Solomon Hsiang, a professor of public policy at the University of California, Berkeley who studies climate and conflict, said the study is “the first scientific paper to make the case that human-caused climate change is already altering the risk of large-scale social unrest and violence.” Hsiang said this is not the first time the region has faced the issue: research by other scientists has suggested that the Akkadian Empire, spanning much of the Fertile Crescent about 4,200 years ago, likely collapsed during a multi-year drought.

Marshall Burke, an environmental scientist at Stanford University who studies climate and agriculture, said, “There were many things going on in the region and world at that time, such as high global food prices and the beginning of the Arab Spring, that could have also increased the likelihood of civil conflict.” But, he said, the study is “consistent with a large body of statistical evidence linking changes in climate to conflict.”

The study’s lead author is climatologist Colin Kelley, who did the work while working on his Ph.D. at Lamont-Doherty Earth Observatory; he is now a postdoctoral researcher at the University of California, Santa Barbara.
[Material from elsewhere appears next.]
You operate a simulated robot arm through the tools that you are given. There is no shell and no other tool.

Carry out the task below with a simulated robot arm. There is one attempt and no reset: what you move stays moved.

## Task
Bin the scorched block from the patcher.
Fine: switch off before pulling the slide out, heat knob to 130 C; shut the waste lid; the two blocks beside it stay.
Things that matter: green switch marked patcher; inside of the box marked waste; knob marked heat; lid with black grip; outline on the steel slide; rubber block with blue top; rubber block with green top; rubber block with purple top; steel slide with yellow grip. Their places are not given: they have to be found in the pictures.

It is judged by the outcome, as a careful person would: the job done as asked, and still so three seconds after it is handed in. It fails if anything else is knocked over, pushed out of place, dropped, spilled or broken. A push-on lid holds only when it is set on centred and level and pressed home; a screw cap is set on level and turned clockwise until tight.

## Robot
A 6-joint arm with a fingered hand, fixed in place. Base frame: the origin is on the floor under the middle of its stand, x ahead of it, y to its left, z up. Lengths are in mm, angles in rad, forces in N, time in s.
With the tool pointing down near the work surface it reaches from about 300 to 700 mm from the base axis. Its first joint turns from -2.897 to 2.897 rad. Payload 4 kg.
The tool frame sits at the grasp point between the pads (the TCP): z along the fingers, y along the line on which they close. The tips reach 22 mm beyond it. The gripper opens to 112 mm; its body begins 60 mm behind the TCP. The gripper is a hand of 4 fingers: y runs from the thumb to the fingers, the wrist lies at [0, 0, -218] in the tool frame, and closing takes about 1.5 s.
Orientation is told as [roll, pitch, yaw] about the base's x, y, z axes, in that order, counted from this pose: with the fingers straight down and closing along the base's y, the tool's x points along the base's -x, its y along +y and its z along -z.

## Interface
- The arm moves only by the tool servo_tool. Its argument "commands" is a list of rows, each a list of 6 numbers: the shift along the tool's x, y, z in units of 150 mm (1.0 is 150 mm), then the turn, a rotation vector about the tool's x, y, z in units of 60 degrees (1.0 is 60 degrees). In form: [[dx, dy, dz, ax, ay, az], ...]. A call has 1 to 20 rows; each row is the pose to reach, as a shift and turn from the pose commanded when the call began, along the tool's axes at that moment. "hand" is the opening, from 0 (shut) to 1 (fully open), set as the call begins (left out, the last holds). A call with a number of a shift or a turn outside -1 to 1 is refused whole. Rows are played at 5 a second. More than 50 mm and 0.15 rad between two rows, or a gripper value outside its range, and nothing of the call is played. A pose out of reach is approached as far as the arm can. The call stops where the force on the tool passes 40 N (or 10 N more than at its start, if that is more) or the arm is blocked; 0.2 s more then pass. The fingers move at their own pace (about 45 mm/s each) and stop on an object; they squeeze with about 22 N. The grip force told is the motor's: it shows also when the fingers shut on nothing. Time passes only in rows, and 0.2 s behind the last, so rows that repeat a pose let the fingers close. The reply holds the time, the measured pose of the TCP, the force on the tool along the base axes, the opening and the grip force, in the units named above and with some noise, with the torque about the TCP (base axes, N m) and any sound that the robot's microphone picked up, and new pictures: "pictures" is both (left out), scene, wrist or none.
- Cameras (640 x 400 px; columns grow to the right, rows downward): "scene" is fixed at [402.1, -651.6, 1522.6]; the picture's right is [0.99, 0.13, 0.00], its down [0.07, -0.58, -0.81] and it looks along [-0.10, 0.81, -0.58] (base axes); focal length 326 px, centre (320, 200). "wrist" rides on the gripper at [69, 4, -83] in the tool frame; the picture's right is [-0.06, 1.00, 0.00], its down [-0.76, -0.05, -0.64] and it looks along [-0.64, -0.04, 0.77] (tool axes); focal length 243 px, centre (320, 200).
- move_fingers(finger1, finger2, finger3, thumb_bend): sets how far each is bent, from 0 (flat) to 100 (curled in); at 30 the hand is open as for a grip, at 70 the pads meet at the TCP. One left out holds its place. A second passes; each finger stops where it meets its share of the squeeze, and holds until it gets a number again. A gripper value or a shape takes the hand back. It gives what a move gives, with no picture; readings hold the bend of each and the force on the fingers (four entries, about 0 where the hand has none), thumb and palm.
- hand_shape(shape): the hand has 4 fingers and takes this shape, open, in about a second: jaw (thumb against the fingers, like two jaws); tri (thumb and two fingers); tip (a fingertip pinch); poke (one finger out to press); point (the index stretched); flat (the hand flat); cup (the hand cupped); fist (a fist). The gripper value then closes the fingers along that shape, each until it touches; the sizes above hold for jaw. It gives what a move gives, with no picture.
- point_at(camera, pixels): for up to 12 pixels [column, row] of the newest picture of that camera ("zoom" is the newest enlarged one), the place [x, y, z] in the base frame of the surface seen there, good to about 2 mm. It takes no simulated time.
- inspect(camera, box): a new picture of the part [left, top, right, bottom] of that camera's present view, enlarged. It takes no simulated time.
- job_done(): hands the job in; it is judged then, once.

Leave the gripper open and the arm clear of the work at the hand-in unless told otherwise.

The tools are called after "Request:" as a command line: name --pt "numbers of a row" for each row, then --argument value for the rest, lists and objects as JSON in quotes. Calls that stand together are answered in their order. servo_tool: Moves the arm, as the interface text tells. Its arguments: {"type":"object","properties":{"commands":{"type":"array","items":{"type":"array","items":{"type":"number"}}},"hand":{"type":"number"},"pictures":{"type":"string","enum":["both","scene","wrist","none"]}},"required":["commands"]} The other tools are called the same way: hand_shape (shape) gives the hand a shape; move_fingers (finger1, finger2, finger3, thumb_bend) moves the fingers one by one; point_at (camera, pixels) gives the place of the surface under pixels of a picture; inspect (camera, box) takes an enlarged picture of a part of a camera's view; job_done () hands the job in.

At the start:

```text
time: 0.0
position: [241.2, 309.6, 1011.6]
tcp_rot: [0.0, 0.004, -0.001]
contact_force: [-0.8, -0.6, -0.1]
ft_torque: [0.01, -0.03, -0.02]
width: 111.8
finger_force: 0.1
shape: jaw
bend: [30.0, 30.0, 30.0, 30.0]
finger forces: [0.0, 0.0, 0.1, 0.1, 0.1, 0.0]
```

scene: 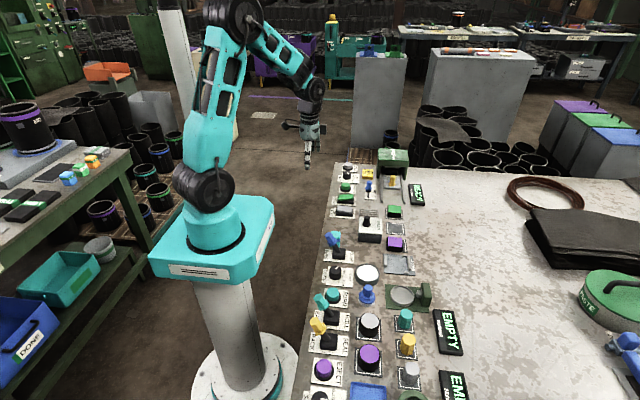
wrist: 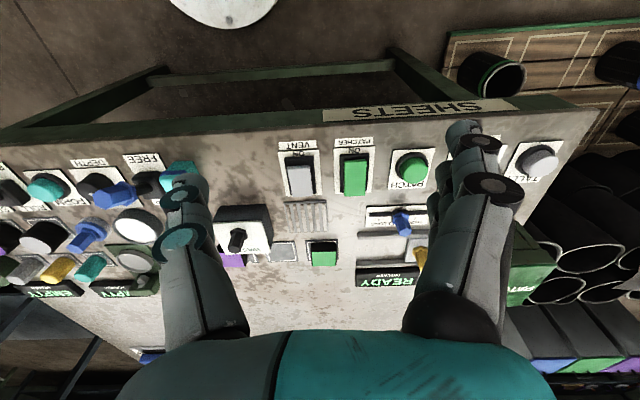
It was also coauthored by climate scientists Mark Cane and Yochanan Kushnir, also of Lamont-Doherty.

— Read more in Colin P. Kelley et al., “Climate change in the Fertile Crescent and implications of the recent Syrian drought,” Proceedings of the National Academy of Sciences (30 January 2015) (doi: 10.1073/pnas.1421533112); Solomon M. Hsiang et al., “Quantifying the Influence of Climate on Human Conflict,” Science 341 no. 6151 (13 September 2013) (DOI: 10.1126/science.1235367); and John Bohannon, “Study Links Climate Change and Violence, Battle Ensues,” Science 341 no. 6145 (2 August 2013): 444-45 (DOI: 10.1126/science.341.6145.444)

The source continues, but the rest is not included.